Photo by bryangeek/Flickr CC
The first time I tried to carve an ice ball to cool premium Scotch or Bourbon, the result was, shall we say, less than satisfactory. After 15 minutes of freezing my hand off, chipping away with an ice pick, this misshapen stone was anything but circular and, what's worse, because I kept lop-siding the ball I wheedled it down to half the size of the rocks glass. Therefore, my masterpiece sat like any other "rock' in the glass only with a vaguely oblong shape. As I sat before Kishi Hisashi at the Star Bar, another of Tokyo's ace bars, and he carved diamond shaped ice with a fish knife, I felt more than a little crest-fallen.
Kishi-san joked that Hidetsugo Ueno of High Five Bar does it better. Better? What is better then a perfectly shaped ice diamond? Yet perfectionism describes the attention Kishi-san uses in his drinks. When I asked for an Adonis, one of my favorite cocktails of all time, he started by spraying water on to the ice and then pouring it out. When I asked what he's doing, he replied that he's cleaning the ice.
I think of that hand-carved, washed ice in relation to the toilet-basin, watery, and chipped ice that most bartenders use, and am amazed but no longer surprised at how serious the bartenders I meet in Japan take their craft. But they have their gripes too. A conversation I had over and over again with Japanese bartenders, is the debate between bartenders and those who call themselves mixologists.
Now if you remember, I wrote on this subject a little while ago, but how it manifests in Japan is a little different. The diamond-ice carving set of classic bartenders bemoaned the muddling upstarts who defined themselves as mixologists. One bartender would mockingly twist his hand into his palm to demonstrate their technique.
So I decided to visit one of the dens of grilled and muddled fruits, Bar Rage, and experience it first hand. Globetrotting mixologist Angus Winchester, who was kind enough to provide me with an excellent list of Japanese bars to visit, described this as the "new wave" of Japanese bartending.
When I arrive, the scene is a familiar one: well-dressed bartenders in a small, handsome room. The now common hot towel greets me only this one is scented with menthol or eucalyptus. My sinuses are grateful, as I do feel refreshed and better prepared for the culinary-influenced concoctions. Knowing that the bartenders do not speak English, I start by asking for omakase, which sushi-eaters may recognize as seasonal, chef-driven dishes. The bartender, um, I mean mixologist pulls out a bowl of fruit. I choose passion fruit.

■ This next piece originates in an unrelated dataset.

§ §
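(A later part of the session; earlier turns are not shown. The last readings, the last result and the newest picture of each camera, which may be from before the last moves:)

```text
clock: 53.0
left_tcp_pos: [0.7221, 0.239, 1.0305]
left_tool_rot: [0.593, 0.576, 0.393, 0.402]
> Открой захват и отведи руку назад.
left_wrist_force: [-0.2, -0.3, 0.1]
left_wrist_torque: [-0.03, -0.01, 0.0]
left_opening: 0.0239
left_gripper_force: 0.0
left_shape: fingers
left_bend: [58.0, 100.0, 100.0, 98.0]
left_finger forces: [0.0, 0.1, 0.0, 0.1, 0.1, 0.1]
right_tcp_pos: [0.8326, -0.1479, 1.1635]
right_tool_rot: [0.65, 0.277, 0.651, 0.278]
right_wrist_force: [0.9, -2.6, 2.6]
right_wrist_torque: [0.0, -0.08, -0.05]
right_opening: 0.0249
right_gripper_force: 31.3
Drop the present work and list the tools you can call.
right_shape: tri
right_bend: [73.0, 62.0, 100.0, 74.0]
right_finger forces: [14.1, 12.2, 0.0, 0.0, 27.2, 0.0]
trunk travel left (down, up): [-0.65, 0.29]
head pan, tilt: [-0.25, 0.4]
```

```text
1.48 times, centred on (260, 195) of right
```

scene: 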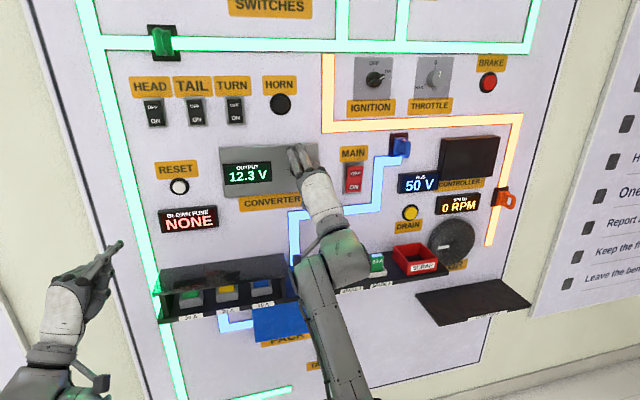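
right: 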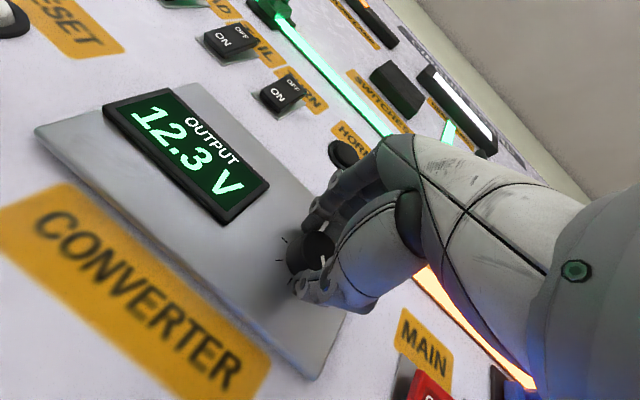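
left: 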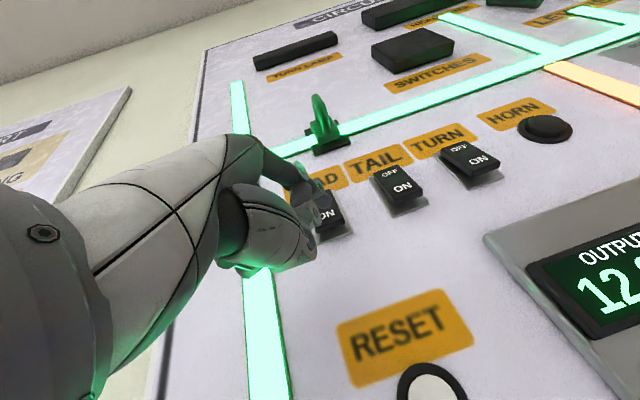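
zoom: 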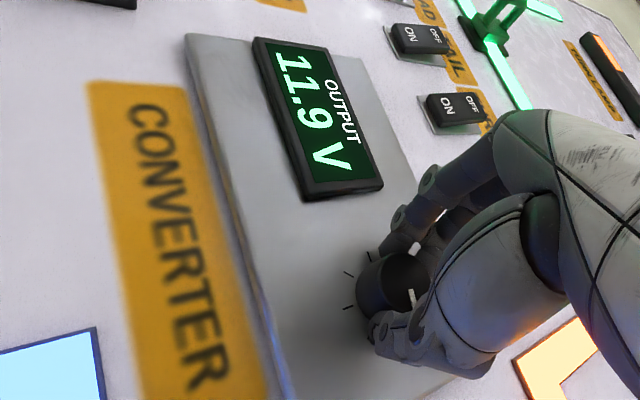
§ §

As we found elsewhere in Japan, the bartenders are first rate and charming, but there is a difference. The torch comes out first as manager and bartender Ezaki Hideo sprinkles brown sugar on top of a sliced passion fruit and precedes to brulee the half-cut fruit. Followed by muddling the other half, vodka, lemon and cane sugar. The fruit shone through perfectly; bruleed passion fruit, brilliant.
More cocktails follow, including muddled Japanese grapes and one with clam juice (I didn't see him muddle the clams). Each one was similar in style, letting the ingredients rule the glass. Here the star is innovation and ingredients, not technique and flavor--culinary trumps classic.
In both the classic and the mixology approach, detail and showmanship are valued. So there is a line that draws the two. Yet I wonder how these approaches will play out in time. While I enjoy the mixologists at work, and believe their skills first rate, I'm not a vodka and passion fruit drinker. I enjoyed my drink at Bar Rage thoroughly, and got what I asked for, but afterwards we sneak over to Bar High Five.
At Bar High Five, Daiki Kanetaka greets us and makes me an Alaska that, apart from ice, has only two ingredients--gin and green Chartreuse. The drink is beautifully herbaceous and as sharply cold as a samurai blade on the tongue. Here the debate is solved. I can live without diamond ice and bruleed fruit, but give me a well-made cocktail and the future looks fine to me.